Still, the separation of theory and practice in film education seems to linger. And I think there's something American about that bifurcation. Our culture is unusually suspicious of intellectualism, valuing instead common sense and a get-it-done pragmatism. As a result, our intellectual life is effectively shut up in the ivory tower. An American film student who wants to distribute his or her energies across the thinking/doing continuum is going to feel pressure from both sides of the divide to get off the fence and take sides. Europe doesn't seem to separate mind and body in so violent a fashion, and European filmmakers emerge from film schools with alluring tales of having immersed themselves in film culture.

Does this mean that Vadim and his ilk are wasting their time beating their heads against the wall of American culture? Not necessarily. Film schools talk a good game about being dedicated to art - maybe they can be guilt-tripped into instituting changes. The advocates of cinema art culture should realize that they are a minority trying to bend the majority to their will, rather than a grass-roots movement, and select their political tools accordingly.


David McDougall said...

When I was in college, I straddled 2 majors: Film Studies, which was something like the practical end of NYU Film School, with more emphasis on watching (older, classical Hollywood) films and breaking them down; and an interdisciplinary humanities program, in which I focused (among other things) on 20th century literature and philosophy. My joint thesis film aimed at being, essentially, a work of literary theory in film form. So this is familiar territory! One of the projects of my current work (blog included) is a more effective synthesis of these competing impulses.

Dan Sallitt said...

Dave - I sort of hovered between those two worlds myself in film school. It was a funny place to be: the production people had a limited interest in cinema history and almost no interest in art films; and the theory people were under pressure to renounce their film-buffery at that point in time. (One classmate told me that he had destroyed his written lists of the movies he'd seen six months into graduate school. Six months seemed to me to be the usual amount of time needed for that environment to effect a transformation.)

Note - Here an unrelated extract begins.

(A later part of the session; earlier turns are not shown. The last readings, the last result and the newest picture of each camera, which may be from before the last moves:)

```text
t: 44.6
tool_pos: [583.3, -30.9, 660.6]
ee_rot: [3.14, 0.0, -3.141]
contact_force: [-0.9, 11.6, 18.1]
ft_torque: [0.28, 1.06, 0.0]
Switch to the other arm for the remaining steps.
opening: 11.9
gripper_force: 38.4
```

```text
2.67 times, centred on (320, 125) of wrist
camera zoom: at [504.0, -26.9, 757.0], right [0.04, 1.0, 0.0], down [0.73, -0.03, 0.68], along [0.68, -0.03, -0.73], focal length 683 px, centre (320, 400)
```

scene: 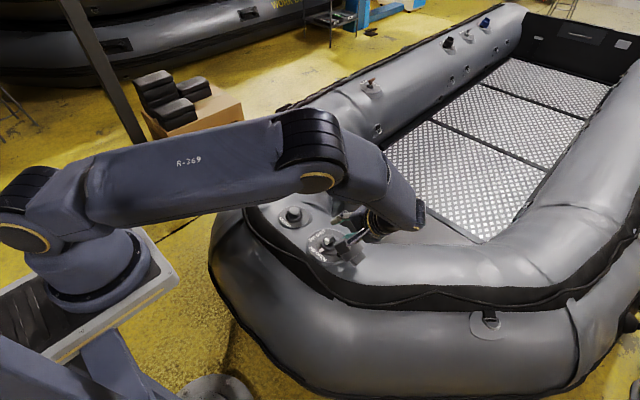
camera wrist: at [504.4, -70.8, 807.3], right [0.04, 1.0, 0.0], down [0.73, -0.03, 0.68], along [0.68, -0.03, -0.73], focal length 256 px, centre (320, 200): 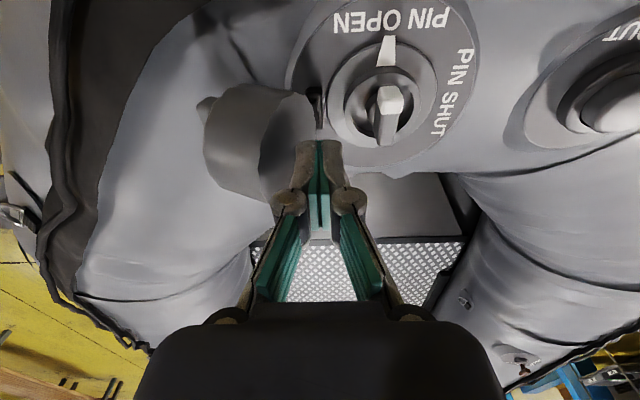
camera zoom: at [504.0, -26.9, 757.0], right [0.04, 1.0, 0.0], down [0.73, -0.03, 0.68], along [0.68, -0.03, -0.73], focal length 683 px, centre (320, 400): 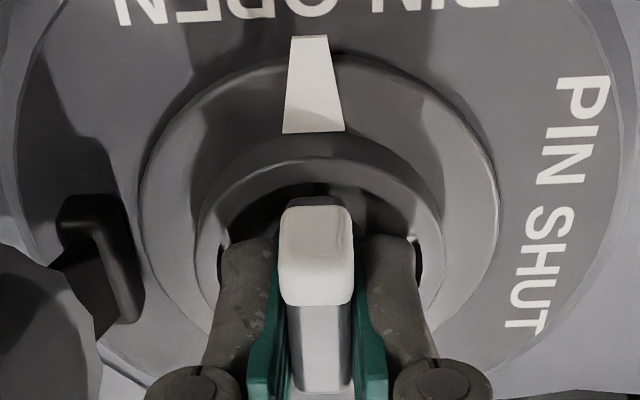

There are probably some backwaters of American film education where production people are forced through a serious examination of film culture, and encouraged to add to it. Where are these places? I'd like to know. Vadim pragmatically allowed that he didn't want to ban Field and McKee from film education, that he merely wanted to provide alternatives. But if you open the door to McKee and Field, they will eat the rest of your department in a few years, as sure as the turning of the earth. Really, it's much better all around to ban them, if you can get away with it; and my guess is that any interesting film production departments that may exist have done so.

David McDougall said...

I actually think where I went to school might well be one of those places. Most everyone there is neither a 'theory' nor a production person, per se; the focus is on cinema history and does include art films in a serious way. Production is integrated into this neoformalist approach (and doesn't bother with McKee + Field). Studying theory there means Eisenstein and Bazin, not Freud and feminism. My straddling was more a result of wanting to integrate philosophy ('theory' as opposed to film theory) with my neoformalist understanding of films and how they work.

So, I'll put in a pitch for my alma mater as one place that encourages cinephilia more than (or at least in tandem with) pre-professionality, and as a result produces the kind of filmmakers whose work I want to watch.

Joss Whedon has a great video on why Wesleyan is the best place to study film here.

Dan Sallitt said...

Jeanine Basinger is the big name there, right? Does she have a lot of influence?

David McDougall said...

Jeanine is the head of the department there. Other current faculty include Scott Higgins (introducing the Technicolor series at AMMI this weekend in association with his new book), Lisa Dombrowski (Sam Fuller book nearing completion), Richard Slotkin (Gunfighter Nation, among others), and Leo Lensing (lots of work on Fassbinder).

I'm not sure how to quantify 'influence,' but her students have incredible respect for the depth of her understanding of film and her ability to transmit that. I don't think she's that influential in academia, but her influence is certainly felt in the corners of Hollywood/Indiewood/etc infiltrated by the Wesleyan mafia.

In some ways, her areas of interest become areas of expertise for her students, which are then tools they refer back to as filmmakers...

Perhaps it's not on the same scale, but I'm reminded of Alexander Kojève's lectures on Hegel in France between the World Wars, in that his interpretations of Hegel formed the basis of his students' work in a variety of fields in a way that can be traced back to his teachings. It's no offense to Wesleyan film to say that Kojève is an extreme example: Kojève's students included Lacan, Sartre, Aron, Queneau, Merleau-Ponty, Bataille, and Andre Breton.